The Falcon 9 stages much earlier in the flight, at about 150 seconds, and a speed of 2200 meters/second. The earlier staging and the beefier second stage means that the trajectory is less lofted.
The choice to use a beefier second stage that stages much earlier means that staging happens lower and slower, and that enables first stage landing and reuse.
The falcon 9 packs a lot of propellant into the second stage, giving it a great mass ratio, and a total delta V of 6020 m/s, a little more than double the centaur even though the centaur has a much higher specific impulse.
Which is not surprising; falcon 9 stages much earlier than Atlas V and therefore the second stage needs to do much more of the work to get into orbit, and that requires a higher delta v.
Let's compare the two approaches.
The thrust to weight of centaur is only 0.27, while the thrust to weight of the falcon 9 second stage is 0.75.
The centaur has about 2940 meters/second of delta v, while Falcon 9 gets 6020. The two stages are roughly the same size with centaur having a bit more volume, but it simply cannot pack much propellant into its tanks because liquid hydrogen takes up so much space, so it ends up with much less delta v.
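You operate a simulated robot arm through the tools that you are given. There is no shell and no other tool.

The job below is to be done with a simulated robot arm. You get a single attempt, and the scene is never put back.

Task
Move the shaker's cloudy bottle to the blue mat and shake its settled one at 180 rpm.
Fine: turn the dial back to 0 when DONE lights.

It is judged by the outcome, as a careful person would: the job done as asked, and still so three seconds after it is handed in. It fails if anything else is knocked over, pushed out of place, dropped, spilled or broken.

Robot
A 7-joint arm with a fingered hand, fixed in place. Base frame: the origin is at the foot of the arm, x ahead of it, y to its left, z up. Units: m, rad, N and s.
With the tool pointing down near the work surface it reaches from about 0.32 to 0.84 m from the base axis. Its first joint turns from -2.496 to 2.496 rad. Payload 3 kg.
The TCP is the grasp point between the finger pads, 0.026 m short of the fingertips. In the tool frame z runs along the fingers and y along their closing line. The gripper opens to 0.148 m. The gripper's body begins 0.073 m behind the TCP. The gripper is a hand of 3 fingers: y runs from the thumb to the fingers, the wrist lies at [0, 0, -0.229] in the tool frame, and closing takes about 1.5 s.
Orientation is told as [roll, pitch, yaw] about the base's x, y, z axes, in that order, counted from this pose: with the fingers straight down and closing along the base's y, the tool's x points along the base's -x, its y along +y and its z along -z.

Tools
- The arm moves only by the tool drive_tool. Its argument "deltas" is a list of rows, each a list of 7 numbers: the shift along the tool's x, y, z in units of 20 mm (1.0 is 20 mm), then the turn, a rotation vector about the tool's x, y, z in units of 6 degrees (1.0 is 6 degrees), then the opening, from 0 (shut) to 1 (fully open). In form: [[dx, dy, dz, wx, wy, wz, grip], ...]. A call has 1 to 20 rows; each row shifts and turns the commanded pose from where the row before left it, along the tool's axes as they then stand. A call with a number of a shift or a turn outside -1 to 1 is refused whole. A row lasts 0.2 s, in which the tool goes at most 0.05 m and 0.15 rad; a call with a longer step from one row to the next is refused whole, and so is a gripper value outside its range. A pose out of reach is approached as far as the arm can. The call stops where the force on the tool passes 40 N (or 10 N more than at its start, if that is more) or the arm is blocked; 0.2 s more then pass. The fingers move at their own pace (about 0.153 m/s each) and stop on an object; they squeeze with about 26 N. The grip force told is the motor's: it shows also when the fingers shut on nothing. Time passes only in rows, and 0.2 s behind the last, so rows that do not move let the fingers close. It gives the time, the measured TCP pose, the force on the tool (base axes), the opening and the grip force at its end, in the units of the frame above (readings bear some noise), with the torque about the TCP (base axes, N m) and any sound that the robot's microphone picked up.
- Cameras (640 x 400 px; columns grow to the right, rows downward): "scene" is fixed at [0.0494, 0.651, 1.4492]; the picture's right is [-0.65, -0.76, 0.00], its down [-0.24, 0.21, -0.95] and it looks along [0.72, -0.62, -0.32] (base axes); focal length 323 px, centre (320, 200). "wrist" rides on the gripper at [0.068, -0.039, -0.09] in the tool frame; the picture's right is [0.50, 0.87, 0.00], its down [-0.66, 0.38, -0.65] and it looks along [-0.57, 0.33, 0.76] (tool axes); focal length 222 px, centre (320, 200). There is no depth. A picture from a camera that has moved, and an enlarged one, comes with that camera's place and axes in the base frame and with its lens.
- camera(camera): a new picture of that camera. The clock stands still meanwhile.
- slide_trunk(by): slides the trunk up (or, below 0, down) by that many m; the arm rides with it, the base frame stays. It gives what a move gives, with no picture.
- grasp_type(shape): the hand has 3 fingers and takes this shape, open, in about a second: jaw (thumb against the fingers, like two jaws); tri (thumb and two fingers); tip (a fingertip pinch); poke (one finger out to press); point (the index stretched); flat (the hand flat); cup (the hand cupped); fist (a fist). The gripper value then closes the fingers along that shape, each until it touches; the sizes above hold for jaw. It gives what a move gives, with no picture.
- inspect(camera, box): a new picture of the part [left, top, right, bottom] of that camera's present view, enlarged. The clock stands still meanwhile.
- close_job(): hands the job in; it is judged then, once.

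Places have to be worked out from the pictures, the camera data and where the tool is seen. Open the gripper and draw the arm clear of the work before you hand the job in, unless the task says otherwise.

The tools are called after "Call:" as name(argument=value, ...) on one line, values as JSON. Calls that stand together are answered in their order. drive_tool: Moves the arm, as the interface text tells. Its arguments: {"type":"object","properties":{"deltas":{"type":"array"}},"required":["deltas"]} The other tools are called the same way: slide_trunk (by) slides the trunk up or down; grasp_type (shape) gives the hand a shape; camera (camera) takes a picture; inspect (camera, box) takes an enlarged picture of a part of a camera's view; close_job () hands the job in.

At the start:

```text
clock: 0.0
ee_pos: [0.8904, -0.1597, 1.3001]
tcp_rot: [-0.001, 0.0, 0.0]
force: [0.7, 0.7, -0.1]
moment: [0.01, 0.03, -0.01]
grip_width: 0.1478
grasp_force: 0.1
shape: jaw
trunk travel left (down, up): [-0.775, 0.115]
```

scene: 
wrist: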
Atlas V deals with this limitation by staging later and using a beefier first stage that can do most of the work of getting the payload to orbit.
If we consider goals, the goal of the Atlas v was to reuse centaur and have low engine cost, and it achieved that. Falcon 9 wanted engine and fuel commonality across both stages, and it wanted low staging to enable landing of the first stage for reuse.
Different goals and constraints lead to different approaches.
Different missions will of course produce different optimization results, based on payload mass, destination orbit, trajectory constraints, and a number of other factors.
Thank you for your attention
If you enjoyed this video, please draw a picture of a centaur holding a falcon for me.